The coronavirus has had a contagion effect on many aspects of the world’s economy, touching a variety of markets including the tourism industry, movie theatres and even Canadian mortgage rates.
And it seems like one of the world’s most popular beverages also isn’t immune to the virus’s impact, as the price of coffee has plunged this month — while fears of a pandemic have gone in the opposite direction
The wholesale price of arabica coffee beans has dropped below $1 US a pound on the New York ICE exchange this week, a more than 30 per cent tumble from where it was at the end of December.
China is a small player in the global coffee industry, but it’s a fast-growing market, says Carlos Mera, a commodities analyst with Rabobank. Starbucks and Chinese rival Luckin each have more than 4,000 locations in China, which is why when the two chains shuttered many of their Chinese stores last month it was bad news for coffee farmers a world away.
“If people are worried about the virus,” Mera said, “they will not hang out in coffee shops,” so it makes perfect sense why that sudden lack of demand helped send prices lower.
Long way down
That’s not to suggest China is the only factor at play.
Part of coffee’s problem is that it spent the latter part of 2019 on a tear, rising to its highest price in more than two years, at just shy of $1.40 US a pound in December. Since then, the price of many assets, including oil, stocks and the Canadian dollar, have plunged as investors pour money into safe havens like gold, bonds and the U.S. dollar.
Coffee prices have been swept up in that broader flight to safety.
The threat of potential pandemics like coronavirus (2019-nCOV) making their way around the world tend to hit agricultural commodities like coffee hard, said Aakash Doshi, the head of commodities research at Citibank in New York. He said even staple crops like wheat and soybeans took a hit during the SARS outbreak in 2003.
“From a macro perspective, this has really impacted agriculture commodities overall,” he said.
Coffee has been hit along with numerous other non-essential commodities, he said, not because it is especially dependent on the Chinese market but rather because investors are afraid the world economy is going to slow down.
Coffee prices can often be volatile in uncertain economic times, and the past few months in the global economy have been anything but certain.
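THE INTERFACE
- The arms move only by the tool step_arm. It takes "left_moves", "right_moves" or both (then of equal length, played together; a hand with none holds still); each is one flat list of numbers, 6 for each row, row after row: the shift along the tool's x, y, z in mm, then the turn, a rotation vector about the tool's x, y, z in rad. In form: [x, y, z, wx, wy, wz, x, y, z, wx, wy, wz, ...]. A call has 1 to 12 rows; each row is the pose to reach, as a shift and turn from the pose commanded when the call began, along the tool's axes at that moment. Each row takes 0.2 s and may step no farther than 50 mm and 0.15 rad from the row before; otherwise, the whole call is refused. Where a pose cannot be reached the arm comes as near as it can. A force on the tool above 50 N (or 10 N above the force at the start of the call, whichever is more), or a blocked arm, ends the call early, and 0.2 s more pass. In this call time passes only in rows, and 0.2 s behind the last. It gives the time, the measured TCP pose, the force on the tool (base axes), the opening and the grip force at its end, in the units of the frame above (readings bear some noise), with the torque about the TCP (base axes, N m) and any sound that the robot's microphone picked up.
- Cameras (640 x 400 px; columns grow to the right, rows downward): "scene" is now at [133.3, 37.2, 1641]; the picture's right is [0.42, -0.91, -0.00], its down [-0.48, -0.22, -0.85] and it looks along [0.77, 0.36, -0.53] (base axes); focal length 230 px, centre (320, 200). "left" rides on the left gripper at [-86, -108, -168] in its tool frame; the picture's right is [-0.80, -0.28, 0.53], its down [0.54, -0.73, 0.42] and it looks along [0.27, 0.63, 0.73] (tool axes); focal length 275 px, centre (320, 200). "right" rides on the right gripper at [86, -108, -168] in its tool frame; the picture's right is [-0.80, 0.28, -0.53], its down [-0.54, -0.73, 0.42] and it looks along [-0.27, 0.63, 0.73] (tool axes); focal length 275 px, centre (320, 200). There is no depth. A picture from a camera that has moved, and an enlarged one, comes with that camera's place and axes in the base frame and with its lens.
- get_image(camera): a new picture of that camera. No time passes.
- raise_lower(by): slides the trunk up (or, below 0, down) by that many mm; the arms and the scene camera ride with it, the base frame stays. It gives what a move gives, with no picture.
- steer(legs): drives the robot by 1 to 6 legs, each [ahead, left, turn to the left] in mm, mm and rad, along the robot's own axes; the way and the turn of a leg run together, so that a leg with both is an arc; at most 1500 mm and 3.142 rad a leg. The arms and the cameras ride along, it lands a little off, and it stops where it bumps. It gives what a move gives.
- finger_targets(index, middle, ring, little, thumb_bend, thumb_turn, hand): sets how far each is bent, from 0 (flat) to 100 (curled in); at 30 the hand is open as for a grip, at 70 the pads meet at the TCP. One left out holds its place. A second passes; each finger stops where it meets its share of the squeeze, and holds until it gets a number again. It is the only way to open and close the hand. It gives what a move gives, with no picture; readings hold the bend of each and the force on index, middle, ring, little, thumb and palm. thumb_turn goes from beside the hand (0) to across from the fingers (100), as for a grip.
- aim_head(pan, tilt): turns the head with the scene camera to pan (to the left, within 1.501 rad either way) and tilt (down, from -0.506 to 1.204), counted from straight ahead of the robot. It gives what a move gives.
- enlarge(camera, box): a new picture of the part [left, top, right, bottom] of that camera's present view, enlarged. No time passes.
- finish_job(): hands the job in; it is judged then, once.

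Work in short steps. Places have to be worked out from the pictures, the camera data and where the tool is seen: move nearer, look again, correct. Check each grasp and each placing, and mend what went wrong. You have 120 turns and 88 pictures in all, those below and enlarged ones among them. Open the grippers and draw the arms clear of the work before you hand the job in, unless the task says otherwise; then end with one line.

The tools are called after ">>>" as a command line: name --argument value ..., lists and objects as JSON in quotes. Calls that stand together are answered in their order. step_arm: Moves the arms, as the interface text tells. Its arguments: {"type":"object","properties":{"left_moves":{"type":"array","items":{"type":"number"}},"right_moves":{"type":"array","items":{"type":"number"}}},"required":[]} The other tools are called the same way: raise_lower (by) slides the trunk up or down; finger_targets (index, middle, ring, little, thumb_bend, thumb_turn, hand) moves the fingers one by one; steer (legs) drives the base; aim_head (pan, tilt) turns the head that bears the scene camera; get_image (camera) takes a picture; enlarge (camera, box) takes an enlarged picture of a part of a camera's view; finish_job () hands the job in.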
“The start of 2020 has been pretty busy with geopolitcal tensions between the U.S and Iran and now the coronavirus,” said Geordie Wilkes, head of research at London-based Sucden Financial. “There’s a lot of risk-off sentiment in those two stories alone that’s not going to help commodity prices.”
Wilkes said in the current crop year, he’s forecasting an oversupply of about five million bags worth of arabica beans. With prices where they are now, coffee is selling below the cost of production for some producers. It’s a situation that is unlikely to last, he said, but worries about the coronavirus and the status of next year’s crop are definitely “a dark cloud hanging over the market.”
And that cloud is just one of many in the perfect storm that hit the global coffee market in early 2020, Doshi said.
“It looks like the coronavirus was the straw that broke coffee’s back,” he said, “but some of the signs of weakness were already emanating.”